La Présidentielle 2017 au macroscope : réseaux sociaux, « fake news » et communautés politiques
Des chercheurs du CNRS et de l’EHESS ont analysé près de 60 millions de tweets politiques émis pendant la campagne présidentielle de 2017. À partir des « fake news » signalées par le projet Decodex du Monde, ils ont constaté qu’elles n’ont représenté que 0,1 % des contenus circulant sur Twitter, et que deux communautés politiques ont relayé 73 % d’entre elles. Cette étude est publiée le 19 septembre 2018 dans la revue PLOS ONE.
Les réseaux sociaux sont devenus un outil majeur de communication pour les partis politiques lors des campagnes électorales. Pour la présidentielle 2017, une équipe de chercheurs de l’Institut des systèmes complexes du CNRS et du Centre d’analyse et de mathématique sociales (CNRS/EHESS), pilotée par David Chavalarias, a développé un outil – le Politoscope - permettant d’analyser en temps réel les communautés politiques et la circulation de l’information sur Twitter.1
Grâce à cet outil, les chercheurs ont suivi les interactions entre 2,4 millions de comptes Twitter pendant la période électorale (juin 2016 – mai 2017), celles-ci ayant généré 60 millions de tweets politiques.
Les chercheurs ont tout d’abord démontré qu’il est possible d’identifier les communautés politiques avec une très grande précision et d’analyser leur évolution en temps réel. Ils ont par exemple suivi la prise de distance d’une partie des « sarkozystes » avec la communauté Fillon quelques jours avant le « Penelope Gate ».
Concernant les « fake news », ils ont recueilli à peine 5.000 tweets comportant un lien référencé comme une fausse information par les Décodeurs du journal Le Monde, soit 0,081 % du total.

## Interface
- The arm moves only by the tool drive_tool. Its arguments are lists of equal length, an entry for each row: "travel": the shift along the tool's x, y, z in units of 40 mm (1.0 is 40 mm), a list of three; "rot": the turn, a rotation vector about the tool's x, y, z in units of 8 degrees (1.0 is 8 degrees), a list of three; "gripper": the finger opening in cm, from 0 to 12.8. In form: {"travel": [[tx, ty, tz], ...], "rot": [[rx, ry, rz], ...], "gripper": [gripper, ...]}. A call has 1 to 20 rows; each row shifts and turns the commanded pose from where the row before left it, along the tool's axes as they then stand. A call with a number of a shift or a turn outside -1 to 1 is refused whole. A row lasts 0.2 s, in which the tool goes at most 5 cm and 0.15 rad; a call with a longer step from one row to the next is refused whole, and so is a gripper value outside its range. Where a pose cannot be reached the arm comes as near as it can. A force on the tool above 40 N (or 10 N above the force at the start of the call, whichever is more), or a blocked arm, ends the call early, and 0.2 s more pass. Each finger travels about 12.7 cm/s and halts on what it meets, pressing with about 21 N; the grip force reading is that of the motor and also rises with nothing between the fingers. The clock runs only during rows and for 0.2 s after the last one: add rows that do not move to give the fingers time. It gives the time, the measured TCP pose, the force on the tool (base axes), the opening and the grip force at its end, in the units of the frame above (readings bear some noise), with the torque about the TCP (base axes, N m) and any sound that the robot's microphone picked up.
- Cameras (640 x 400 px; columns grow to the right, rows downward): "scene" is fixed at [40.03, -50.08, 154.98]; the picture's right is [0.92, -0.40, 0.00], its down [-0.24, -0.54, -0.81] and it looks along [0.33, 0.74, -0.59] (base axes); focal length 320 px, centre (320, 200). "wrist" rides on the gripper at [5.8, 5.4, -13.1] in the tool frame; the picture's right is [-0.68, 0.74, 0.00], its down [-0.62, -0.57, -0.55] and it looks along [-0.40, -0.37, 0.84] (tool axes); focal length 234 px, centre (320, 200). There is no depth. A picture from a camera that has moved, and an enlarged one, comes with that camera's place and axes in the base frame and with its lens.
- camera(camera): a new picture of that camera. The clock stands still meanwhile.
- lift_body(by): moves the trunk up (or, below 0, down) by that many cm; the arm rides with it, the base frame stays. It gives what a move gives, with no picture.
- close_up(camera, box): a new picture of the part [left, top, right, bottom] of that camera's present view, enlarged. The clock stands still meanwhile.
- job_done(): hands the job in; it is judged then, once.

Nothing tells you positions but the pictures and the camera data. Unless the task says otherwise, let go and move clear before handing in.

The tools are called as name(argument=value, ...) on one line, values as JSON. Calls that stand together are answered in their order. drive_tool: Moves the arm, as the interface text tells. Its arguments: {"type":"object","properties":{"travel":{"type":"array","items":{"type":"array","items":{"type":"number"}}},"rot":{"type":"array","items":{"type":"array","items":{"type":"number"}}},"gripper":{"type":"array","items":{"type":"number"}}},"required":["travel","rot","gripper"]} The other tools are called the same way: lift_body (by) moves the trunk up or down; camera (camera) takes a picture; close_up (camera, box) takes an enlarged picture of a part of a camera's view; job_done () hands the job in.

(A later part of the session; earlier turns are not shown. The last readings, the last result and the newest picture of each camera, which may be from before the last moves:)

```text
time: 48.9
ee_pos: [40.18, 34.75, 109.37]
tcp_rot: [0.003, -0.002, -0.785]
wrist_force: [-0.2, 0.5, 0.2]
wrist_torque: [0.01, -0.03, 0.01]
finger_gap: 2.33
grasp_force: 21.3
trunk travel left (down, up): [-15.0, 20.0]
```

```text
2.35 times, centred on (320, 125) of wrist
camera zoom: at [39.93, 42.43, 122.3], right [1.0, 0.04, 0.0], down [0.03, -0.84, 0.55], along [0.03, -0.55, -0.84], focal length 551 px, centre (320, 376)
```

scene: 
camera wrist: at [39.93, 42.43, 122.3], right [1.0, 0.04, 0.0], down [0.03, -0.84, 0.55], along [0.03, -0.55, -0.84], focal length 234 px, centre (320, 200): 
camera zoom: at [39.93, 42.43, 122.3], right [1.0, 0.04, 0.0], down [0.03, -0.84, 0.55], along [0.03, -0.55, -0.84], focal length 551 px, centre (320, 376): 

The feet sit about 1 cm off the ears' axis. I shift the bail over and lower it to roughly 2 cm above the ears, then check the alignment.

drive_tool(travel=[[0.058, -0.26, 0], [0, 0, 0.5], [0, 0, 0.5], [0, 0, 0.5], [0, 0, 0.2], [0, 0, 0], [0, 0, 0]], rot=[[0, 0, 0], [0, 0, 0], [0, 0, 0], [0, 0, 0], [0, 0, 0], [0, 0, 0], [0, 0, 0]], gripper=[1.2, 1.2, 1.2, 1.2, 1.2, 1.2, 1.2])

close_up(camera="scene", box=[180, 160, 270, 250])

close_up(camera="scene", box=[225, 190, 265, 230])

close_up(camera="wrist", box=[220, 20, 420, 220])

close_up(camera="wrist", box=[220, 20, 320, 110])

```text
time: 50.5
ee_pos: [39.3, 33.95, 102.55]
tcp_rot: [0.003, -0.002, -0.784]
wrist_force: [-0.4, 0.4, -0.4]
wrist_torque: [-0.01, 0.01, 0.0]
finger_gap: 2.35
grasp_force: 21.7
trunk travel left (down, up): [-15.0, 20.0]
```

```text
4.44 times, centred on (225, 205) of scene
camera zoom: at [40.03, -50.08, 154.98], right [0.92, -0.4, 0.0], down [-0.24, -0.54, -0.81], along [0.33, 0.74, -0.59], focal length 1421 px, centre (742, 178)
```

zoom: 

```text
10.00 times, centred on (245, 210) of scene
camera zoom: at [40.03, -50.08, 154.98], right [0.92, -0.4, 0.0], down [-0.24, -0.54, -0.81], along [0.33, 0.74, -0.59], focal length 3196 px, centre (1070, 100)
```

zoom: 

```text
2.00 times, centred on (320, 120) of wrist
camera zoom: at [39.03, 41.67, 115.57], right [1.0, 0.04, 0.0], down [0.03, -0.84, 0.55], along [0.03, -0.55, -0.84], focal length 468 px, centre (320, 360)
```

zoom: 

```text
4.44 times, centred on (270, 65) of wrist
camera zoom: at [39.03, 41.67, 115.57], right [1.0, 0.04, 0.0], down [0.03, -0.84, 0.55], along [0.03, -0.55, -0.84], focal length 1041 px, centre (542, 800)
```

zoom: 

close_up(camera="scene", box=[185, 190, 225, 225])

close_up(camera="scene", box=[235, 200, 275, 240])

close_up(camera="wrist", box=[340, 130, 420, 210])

Les chercheurs n’ont donc pas observé un « tsunami de fake news » sur ce réseau social, même s’ils estiment que ces chiffres sont en dessous de la réalité.

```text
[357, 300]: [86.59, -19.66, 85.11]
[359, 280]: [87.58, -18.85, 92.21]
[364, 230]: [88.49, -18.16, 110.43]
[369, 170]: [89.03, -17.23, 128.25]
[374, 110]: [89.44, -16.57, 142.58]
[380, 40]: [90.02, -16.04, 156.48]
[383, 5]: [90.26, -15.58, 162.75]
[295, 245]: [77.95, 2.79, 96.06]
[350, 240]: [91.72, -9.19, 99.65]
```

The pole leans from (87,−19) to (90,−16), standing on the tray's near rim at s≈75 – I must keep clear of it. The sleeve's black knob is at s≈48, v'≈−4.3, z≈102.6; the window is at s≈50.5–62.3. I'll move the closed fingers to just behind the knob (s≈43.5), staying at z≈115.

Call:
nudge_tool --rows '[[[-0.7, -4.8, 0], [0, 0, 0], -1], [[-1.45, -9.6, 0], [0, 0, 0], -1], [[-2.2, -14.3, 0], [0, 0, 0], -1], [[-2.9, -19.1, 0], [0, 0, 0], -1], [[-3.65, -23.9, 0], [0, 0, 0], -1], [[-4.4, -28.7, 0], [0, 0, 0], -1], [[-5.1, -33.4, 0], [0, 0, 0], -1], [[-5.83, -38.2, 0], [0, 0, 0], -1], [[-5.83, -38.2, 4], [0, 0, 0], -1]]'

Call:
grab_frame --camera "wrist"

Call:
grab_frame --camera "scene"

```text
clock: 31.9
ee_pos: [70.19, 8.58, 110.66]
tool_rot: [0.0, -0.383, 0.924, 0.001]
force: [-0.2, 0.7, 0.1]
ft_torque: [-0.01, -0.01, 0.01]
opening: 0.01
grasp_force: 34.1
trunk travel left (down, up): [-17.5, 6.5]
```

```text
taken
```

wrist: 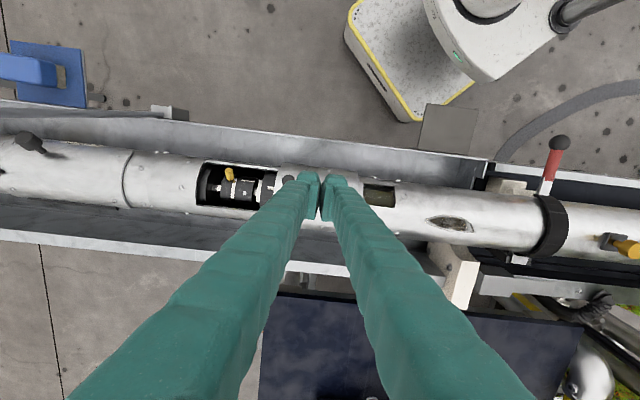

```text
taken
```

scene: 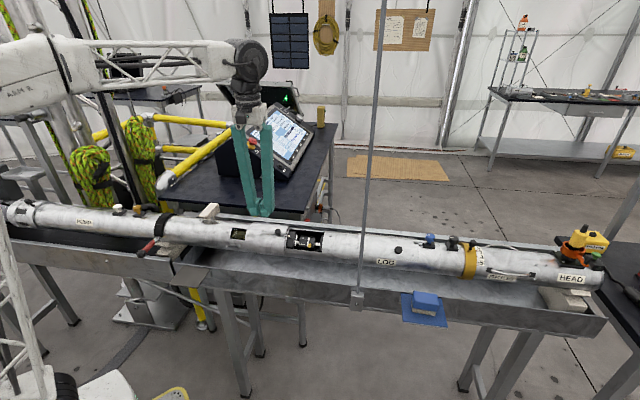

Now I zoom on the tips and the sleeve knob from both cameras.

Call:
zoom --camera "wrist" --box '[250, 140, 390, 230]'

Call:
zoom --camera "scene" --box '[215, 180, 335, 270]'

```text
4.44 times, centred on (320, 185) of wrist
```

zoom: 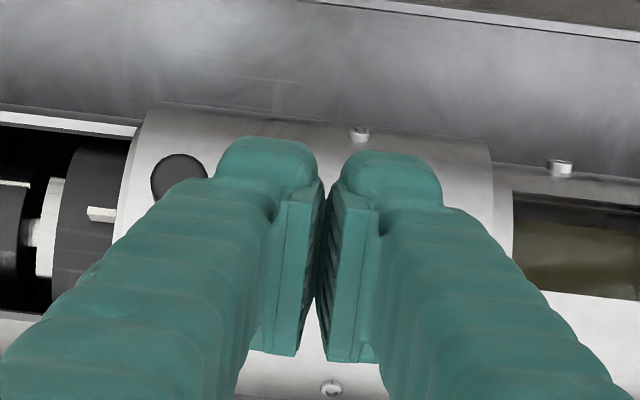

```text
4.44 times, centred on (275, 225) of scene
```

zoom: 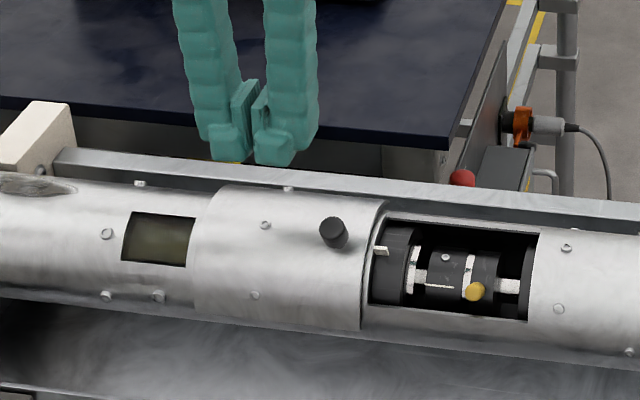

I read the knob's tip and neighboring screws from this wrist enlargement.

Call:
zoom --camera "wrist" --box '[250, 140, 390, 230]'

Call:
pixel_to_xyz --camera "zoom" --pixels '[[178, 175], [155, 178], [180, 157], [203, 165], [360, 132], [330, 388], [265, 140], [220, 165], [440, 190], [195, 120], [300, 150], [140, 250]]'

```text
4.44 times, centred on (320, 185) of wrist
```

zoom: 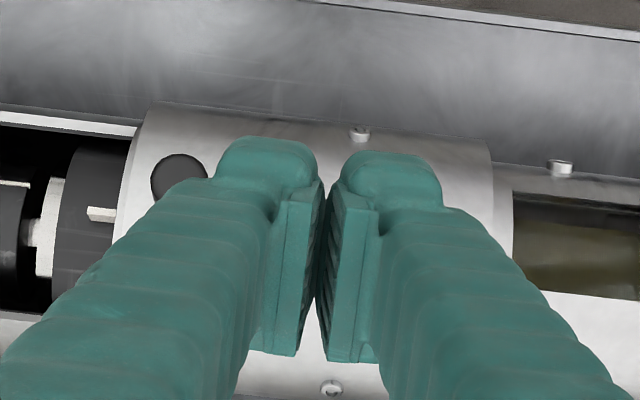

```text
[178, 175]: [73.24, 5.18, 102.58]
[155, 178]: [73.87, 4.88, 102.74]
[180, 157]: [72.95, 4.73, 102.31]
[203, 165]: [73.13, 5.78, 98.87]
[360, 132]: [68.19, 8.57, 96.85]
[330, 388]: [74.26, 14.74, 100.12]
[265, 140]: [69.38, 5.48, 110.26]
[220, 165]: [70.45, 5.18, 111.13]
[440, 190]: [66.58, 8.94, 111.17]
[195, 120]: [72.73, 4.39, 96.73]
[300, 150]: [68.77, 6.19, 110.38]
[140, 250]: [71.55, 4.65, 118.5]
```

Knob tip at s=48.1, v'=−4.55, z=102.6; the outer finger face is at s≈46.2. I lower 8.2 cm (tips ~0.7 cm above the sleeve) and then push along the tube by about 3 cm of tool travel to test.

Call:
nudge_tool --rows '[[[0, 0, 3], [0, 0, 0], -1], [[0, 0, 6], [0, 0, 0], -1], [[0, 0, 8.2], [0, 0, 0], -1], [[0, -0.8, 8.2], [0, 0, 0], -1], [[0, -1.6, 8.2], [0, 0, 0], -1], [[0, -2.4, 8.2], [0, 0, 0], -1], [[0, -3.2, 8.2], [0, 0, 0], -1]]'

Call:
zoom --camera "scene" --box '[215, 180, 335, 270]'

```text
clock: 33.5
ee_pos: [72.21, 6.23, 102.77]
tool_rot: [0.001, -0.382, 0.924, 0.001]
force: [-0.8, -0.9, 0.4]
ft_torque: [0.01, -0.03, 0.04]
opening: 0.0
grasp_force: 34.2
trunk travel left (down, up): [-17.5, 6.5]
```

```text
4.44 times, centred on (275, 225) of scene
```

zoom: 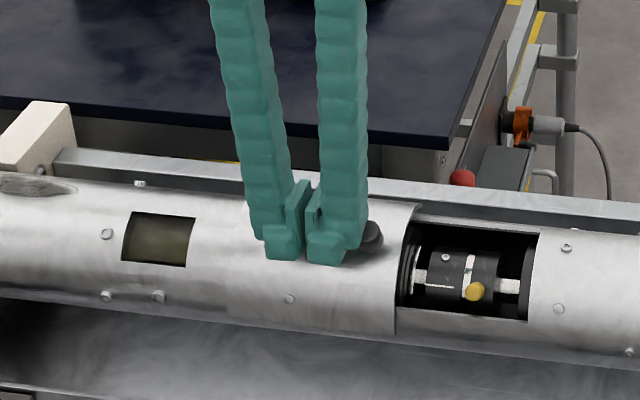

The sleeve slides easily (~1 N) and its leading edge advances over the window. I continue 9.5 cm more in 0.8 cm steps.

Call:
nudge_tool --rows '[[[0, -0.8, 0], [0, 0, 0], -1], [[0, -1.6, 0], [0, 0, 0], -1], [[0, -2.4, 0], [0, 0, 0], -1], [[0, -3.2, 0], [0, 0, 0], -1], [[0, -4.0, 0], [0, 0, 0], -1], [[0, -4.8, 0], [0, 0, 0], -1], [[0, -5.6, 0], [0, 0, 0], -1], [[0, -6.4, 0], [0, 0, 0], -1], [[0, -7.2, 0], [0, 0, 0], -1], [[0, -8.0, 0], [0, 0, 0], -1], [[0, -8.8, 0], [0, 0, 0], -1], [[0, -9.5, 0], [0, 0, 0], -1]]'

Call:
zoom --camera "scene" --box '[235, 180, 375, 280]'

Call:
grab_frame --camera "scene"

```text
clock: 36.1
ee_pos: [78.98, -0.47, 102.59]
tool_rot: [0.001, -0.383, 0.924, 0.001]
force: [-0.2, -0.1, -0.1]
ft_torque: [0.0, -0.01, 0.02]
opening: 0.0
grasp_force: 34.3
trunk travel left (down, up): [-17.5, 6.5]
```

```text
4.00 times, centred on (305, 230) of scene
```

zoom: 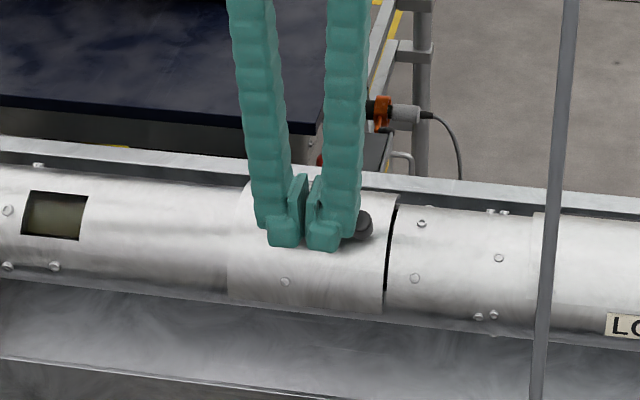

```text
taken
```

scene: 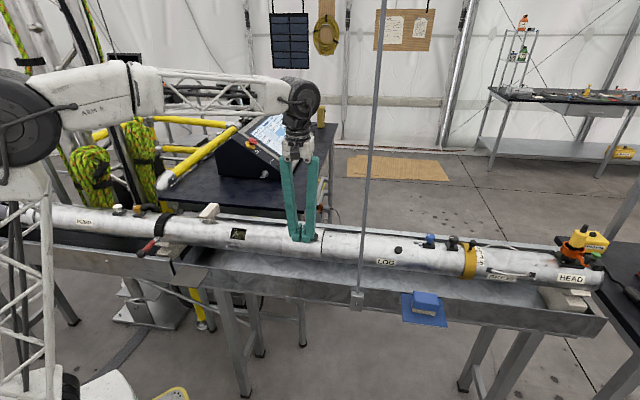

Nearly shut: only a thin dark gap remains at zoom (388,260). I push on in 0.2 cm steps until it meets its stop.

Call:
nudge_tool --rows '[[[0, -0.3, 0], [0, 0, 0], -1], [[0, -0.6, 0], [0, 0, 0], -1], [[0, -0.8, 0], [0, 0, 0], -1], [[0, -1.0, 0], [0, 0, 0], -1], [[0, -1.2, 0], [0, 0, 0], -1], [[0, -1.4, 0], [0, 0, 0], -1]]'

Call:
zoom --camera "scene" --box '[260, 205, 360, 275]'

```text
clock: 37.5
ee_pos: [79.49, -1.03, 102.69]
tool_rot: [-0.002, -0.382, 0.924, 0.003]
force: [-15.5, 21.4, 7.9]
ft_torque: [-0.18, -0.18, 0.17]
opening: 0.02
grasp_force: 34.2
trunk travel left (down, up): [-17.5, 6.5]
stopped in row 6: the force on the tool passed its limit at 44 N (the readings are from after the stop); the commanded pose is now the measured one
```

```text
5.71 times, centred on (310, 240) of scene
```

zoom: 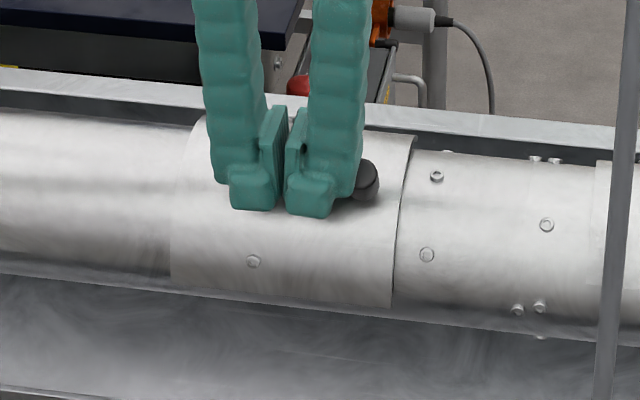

À partir de la liste de « fake news » du Monde et en s’appuyant sur les 200 000 comptes Twitter associés à des communautés politiques, les chercheurs ont étudié le rôle des communautés politiques dans la circulation des fausses informations, ainsi que la perméabilité à celles-ci de la « mer », un ensemble de 2 millions de comptes non rattachés à une communauté politique mais publiant, plus ou moins fréquemment, des tweets politiques.
Selon leurs analyses, 50,75 % des fausses informations ont été tweetées au sein de la communauté Fillon et 22,21 % au sein de la communauté Le Pen. Ces deux communautés ont donc émis la grande majorité des fausses informations ayant circulé sur Twitter. Notons par ailleurs que seulement 18,9 % des « fake news » ont été relayées par des « tweetos » appartenant à la « mer », alors que ces mêmes personnes ont produit 43 % des 60 millions de tweets récoltés.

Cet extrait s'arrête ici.